Saturday, April 28, 2012

My Very Own Doppelgänger


So, today I think I encountered by my very own doppelgänger.  In fact, I think I woke up as her and couldn't become myself at all today no matter how much I tried.  It was strange.

I woke up at my usual hour, which lately is 7:27 am.  On the dot.  But when I got up, I didn't feel like myself.  I ate potato chips for breakfast instead of an omelet.  I didn't want coffee until 11 a.m. even though I usually want it right away.  Then, I spent the day taking pleasure in doing super mundane activities like opening my mail that hasn't been opened since February and vacuuming my rugs.  I even obsessed over creating files and started posting a bunch of my belongings on Craigs List without giving a second thought to my attachments to my lamps and bookcases.  If you don't know me well enough to know that this is out of character, let me assure you, none of these are activities that I would usually engage in of my own volition.

Then, I had to go to work today for an event from 2-8 p.m.  And things, from the get go, did not start out normally.  I was calm rather than agitated.  I laughed at my personal misery.  And then, shit hit the fan.  I couldn't stop myself.  I made inappropriate comments all evening long about how being a good bureaucrat meant that I couldn't order a drink for a participant, he/she would have to get it him/herself.  I made friends with the least likely people to have money.  I offered to make t-shirts for people who felt uncomfortable wearing suits and laughed in my boss's face as he asked for my help and I simply said "I'm sorry; I can't take responsibility for that."  It was very strange.  It felt amazing.  And yet, I don't feel like it was me at all.

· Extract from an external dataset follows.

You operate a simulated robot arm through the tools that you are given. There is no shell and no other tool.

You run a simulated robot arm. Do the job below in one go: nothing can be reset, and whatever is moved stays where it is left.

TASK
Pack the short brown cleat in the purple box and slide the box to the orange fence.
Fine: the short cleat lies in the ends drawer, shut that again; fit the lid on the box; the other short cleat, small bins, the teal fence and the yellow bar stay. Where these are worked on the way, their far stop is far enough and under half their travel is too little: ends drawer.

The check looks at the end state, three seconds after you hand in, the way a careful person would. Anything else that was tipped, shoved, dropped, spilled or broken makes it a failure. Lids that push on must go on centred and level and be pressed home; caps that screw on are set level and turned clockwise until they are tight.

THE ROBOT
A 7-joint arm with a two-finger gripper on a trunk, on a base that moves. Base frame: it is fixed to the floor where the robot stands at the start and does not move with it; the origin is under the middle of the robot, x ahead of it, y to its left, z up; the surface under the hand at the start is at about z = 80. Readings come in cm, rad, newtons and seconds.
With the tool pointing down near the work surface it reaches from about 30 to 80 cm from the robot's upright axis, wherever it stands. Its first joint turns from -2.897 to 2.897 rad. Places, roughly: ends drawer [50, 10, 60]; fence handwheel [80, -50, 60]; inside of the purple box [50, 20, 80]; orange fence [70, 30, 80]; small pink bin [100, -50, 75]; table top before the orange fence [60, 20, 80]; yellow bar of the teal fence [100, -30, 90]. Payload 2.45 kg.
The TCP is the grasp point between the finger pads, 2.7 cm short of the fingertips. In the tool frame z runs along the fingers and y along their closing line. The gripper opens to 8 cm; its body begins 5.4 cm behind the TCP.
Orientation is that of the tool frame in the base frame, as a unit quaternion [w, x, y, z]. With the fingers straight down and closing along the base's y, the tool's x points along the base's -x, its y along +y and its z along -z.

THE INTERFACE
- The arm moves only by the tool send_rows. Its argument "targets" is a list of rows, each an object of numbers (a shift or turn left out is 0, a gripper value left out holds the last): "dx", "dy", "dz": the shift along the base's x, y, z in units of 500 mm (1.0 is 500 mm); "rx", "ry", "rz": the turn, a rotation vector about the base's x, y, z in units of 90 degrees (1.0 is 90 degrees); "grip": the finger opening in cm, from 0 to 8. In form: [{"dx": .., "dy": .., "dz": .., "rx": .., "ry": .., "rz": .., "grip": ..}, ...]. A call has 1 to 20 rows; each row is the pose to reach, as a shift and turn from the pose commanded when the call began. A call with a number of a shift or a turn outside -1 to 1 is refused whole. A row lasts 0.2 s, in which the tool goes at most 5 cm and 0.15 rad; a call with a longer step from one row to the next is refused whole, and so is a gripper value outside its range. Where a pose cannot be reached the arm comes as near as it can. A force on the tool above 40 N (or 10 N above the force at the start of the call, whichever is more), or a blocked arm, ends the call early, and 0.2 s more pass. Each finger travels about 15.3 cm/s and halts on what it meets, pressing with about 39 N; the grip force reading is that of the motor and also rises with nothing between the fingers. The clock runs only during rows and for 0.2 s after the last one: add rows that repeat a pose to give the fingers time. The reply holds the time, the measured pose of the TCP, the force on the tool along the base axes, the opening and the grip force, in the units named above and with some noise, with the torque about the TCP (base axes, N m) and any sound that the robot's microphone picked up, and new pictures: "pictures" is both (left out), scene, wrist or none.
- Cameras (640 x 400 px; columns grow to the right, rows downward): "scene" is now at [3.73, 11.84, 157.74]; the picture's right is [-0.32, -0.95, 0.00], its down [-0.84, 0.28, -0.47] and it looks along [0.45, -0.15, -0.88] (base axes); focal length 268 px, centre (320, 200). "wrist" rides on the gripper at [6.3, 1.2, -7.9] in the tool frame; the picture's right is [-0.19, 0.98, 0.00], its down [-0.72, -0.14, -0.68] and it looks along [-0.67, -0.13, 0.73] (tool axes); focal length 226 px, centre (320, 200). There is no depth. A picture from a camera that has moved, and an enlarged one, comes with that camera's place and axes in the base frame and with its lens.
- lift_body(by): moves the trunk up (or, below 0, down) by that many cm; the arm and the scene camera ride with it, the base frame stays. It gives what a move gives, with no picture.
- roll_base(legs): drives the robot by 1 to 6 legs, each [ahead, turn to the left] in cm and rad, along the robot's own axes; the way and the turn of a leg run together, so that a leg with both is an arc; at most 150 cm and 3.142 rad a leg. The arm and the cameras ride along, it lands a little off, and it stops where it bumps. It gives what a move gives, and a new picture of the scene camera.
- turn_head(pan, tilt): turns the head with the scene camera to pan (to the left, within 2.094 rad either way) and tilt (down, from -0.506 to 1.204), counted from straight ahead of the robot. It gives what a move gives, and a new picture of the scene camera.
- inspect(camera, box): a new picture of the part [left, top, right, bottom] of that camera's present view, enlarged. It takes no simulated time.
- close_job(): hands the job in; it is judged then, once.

Now that I'm home, I feel a certain sense of dread about my behavior.  I feel like although everything I did is perfectly within the bounds of protocol at the university, I acted precisely within those bounds and thus, not as myself.  And yet, I am thoroughly amused by it.  I am so surprised by this because even just yesterday I was so enraged/outraged by my workplace.  And yet, so suddenly, I've shifted and become apathetic.  

This feeling was compounded by the fact that as I cleaned out my files earlier this morning, I came across two significant creative writing pieces that I wrote in 2009 -- a year that was highly creative for me.  I was surprised at my wit in the two dramatic stories I wrote and had actually forgotten that I had written them...I mean, I remembered writing two stories, but I had totally forgotten the depth of the pieces.  I didn't recognize myself as an author.  Today that creative, ironic person re-emerged with a vengeance.  Wreaking havoc on the precarious formalities of my current life.  And it felt amazing.